My favorite romance of 2010.

Erin’s Pick of the Week: Hold Me Closer Necromancer

I’m trying out a new feature on the website:  reviews.  Each week I will post about a young adult book that I particularly enjoyed.  If you read something you want to share or want to write about a movie, a game, a cd, or anything else send me an email (edaly@cwmars.org), and next week it can be your review in this spot!

Sam LaCroix is nineteen, a college drop-out, a fast food worker, and a necromancer. He’s only just found out this last thing. His mother hid it from him as an attempt to protect him from the likes of Douglas Montgomery, a powerful necromancer who either wants to make Sam his apprentice, or kill him and take his power.  Sam has one week to decide.

Over the course of this week he discovers the existence of all kinds of paranormal beings, gets captured by Douglas (and thrown in a cell with a fascinating were-hound girl), and must learn to use his powers to save himself, his friends and his family.

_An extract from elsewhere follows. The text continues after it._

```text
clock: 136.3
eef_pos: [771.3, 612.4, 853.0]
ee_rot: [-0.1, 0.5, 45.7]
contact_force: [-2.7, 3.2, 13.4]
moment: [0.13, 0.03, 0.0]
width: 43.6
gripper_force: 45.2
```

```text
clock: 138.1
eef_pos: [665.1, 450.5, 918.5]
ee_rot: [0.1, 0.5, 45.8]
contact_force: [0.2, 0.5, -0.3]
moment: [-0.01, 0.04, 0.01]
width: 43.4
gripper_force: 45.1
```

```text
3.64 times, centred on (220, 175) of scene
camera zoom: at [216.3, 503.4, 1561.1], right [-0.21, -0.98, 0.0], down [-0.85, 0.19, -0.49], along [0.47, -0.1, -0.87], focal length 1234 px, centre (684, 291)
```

This book is at turns scary, funny, and sweet.  Sam is a likable protagonist, obviously under a lot of stress due to the recent discovery of his powers.  He has close family and friends who support him and make for an amusing cast of side characters. Sam’s romance in captivity with half-fey half-werewolf Brid, is sweet.  A lot of magical elements in the book are introduced quickly, which has me hoping for a sequel.